Routing with a Markovian Metric to Promote Local Mixing

MSR-TR-2006-158 |

Submitted to IEEE INFOCOM 2007 on August 1st, 2006.

Routing protocols have traditionally been based on finding shortest paths under certain cost metrics. A conventional routing metric models the cost of a path as the sum of the costs on the constituting links. This paper introduces the concept of a Markovian metric, which models the cost of a path as the cost of the first hop plus the cost of the second hop conditioned on the first hop, and so on. The notion of the Markovian metric is fairly general. It is potentially applicable to scenarios where the cost of sending a packet (or a stream of packets) over a link may depend on the previous hop of the packet (or the stream).

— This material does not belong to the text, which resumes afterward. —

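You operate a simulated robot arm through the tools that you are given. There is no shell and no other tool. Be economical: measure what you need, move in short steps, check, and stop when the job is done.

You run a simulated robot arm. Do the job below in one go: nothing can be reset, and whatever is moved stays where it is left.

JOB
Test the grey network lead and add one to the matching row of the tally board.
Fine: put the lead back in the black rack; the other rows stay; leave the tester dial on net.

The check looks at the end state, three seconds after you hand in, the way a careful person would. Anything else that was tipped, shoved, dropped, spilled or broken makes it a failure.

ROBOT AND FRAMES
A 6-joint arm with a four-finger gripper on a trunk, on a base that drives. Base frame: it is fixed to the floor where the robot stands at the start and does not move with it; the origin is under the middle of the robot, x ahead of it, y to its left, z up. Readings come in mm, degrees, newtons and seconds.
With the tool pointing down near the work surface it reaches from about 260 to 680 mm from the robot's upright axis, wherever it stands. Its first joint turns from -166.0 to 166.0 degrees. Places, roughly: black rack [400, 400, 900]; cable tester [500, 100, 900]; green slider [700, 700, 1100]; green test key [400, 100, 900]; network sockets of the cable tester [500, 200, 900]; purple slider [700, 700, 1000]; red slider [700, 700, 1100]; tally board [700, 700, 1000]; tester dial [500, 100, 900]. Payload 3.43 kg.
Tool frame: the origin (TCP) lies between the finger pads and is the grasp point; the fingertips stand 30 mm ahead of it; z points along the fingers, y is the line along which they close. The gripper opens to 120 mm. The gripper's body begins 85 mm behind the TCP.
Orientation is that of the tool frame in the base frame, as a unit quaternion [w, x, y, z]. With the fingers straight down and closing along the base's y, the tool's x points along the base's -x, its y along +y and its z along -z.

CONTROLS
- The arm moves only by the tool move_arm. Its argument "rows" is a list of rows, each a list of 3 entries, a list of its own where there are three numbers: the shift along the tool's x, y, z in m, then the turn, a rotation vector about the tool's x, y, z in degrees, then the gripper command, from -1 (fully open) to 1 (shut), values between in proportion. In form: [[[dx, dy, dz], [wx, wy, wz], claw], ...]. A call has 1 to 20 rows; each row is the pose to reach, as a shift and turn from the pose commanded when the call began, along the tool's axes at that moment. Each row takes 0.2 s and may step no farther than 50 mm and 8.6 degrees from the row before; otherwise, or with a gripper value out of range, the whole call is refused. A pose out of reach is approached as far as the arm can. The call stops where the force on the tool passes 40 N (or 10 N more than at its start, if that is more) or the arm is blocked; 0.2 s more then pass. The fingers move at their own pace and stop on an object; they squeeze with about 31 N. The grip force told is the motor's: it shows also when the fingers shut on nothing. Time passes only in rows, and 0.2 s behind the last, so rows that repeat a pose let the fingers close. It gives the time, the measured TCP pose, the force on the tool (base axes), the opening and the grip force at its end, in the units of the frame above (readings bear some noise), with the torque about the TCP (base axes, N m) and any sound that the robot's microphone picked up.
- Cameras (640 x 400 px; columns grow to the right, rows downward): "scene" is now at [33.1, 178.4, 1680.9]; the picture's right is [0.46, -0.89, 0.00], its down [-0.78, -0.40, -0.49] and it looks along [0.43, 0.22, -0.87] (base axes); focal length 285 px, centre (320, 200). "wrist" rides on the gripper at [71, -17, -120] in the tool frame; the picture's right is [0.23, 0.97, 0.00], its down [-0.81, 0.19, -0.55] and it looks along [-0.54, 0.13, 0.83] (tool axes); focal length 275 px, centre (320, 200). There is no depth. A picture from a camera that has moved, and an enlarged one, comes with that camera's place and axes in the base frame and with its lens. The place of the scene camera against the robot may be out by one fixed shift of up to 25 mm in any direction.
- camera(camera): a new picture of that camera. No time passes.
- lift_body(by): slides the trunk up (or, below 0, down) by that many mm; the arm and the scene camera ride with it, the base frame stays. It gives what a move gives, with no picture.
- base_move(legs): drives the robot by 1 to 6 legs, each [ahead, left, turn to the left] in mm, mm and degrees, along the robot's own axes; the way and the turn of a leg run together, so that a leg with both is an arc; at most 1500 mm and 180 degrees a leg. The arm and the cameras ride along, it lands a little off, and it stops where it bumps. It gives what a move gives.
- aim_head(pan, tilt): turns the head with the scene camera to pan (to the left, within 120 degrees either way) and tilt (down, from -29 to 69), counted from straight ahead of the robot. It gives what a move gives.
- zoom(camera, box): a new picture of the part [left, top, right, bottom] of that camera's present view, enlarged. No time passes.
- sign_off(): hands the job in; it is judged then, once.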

Such scenario arises, for instance, in a wireless mesh network equipped with local mixing, a recent link layer advance. This scenario is examined as a case study for the Markovian metric. The local mixing engine sits between the routing and MAC layers. It maintains information about the packets each neighbor has, and identifies opportunities to mix the outgoing packets via network coding to reduce the transmissions in the air. We use a Markovian metric to model the reduction of channel resource consumption due to local mixing. This leads to routing decisions that can better take advantage of local mixing. We have implemented a system that incorporates local mixing and source routing using a Markovian metric in Qualnet. The experimental results demonstrate significant throughput gain and resource saving.